=== Data shown ===
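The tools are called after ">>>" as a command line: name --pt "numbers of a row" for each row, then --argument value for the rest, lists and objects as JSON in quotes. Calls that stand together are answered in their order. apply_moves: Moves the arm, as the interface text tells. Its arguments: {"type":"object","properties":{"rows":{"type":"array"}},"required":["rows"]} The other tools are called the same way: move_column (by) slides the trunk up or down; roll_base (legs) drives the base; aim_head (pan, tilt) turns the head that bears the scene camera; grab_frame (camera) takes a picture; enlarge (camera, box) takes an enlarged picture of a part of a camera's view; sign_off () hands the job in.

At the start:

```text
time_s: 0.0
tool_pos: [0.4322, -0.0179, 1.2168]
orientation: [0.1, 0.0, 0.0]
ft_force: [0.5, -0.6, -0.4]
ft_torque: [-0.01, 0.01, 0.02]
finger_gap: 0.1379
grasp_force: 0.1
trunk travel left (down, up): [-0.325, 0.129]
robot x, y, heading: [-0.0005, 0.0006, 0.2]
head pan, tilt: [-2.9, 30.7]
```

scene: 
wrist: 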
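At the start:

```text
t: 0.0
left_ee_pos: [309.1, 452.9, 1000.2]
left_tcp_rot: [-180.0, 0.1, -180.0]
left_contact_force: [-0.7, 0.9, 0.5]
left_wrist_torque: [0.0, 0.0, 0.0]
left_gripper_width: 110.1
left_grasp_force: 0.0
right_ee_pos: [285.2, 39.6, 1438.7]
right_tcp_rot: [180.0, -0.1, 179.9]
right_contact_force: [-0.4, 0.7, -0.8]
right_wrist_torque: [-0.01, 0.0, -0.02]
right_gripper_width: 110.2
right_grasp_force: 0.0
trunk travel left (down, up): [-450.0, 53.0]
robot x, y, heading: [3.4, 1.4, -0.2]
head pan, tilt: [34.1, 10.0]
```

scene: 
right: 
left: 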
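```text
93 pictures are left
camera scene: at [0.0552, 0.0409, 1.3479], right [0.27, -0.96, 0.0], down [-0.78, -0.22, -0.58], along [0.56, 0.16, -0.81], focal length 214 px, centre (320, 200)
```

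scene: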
===
▶ Required work
Please restate the records in full, word for word.

▶ Written answer
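The tools are called after ">>>" as a command line: name --pt "numbers of a row" for each row, then --argument value for the rest, lists and objects as JSON in quotes. Calls that stand together are answered in their order. apply_moves: Moves the arm, as the interface text tells. Its arguments: {"type":"object","properties":{"rows":{"type":"array"}},"required":["rows"]} The other tools are called the same way: move_column (by) slides the trunk up or down; roll_base (legs) drives the base; aim_head (pan, tilt) turns the head that bears the scene camera; grab_frame (camera) takes a picture; enlarge (camera, box) takes an enlarged picture of a part of a camera's view; sign_off () hands the job in.

At the start:

```text
time_s: 0.0
tool_pos: [0.4322, -0.0179, 1.2168]
orientation: [0.1, 0.0, 0.0]
ft_force: [0.5, -0.6, -0.4]
ft_torque: [-0.01, 0.01, 0.02]
finger_gap: 0.1379
grasp_force: 0.1
trunk travel left (down, up): [-0.325, 0.129]
robot x, y, heading: [-0.0005, 0.0006, 0.2]
head pan, tilt: [-2.9, 30.7]
```

scene: 
wrist: 
At the start:

```text
t: 0.0
left_ee_pos: [309.1, 452.9, 1000.2]
left_tcp_rot: [-180.0, 0.1, -180.0]
left_contact_force: [-0.7, 0.9, 0.5]
left_wrist_torque: [0.0, 0.0, 0.0]
left_gripper_width: 110.1
left_grasp_force: 0.0
right_ee_pos: [285.2, 39.6, 1438.7]
right_tcp_rot: [180.0, -0.1, 179.9]
right_contact_force: [-0.4, 0.7, -0.8]
right_wrist_torque: [-0.01, 0.0, -0.02]
right_gripper_width: 110.2
right_grasp_force: 0.0
trunk travel left (down, up): [-450.0, 53.0]
robot x, y, heading: [3.4, 1.4, -0.2]
head pan, tilt: [34.1, 10.0]
```

scene: 
right: 
left: 
```text
93 pictures are left
camera scene: at [0.0552, 0.0409, 1.3479], right [0.27, -0.96, 0.0], down [-0.78, -0.22, -0.58], along [0.56, 0.16, -0.81], focal length 214 px, centre (320, 200)
```

scene: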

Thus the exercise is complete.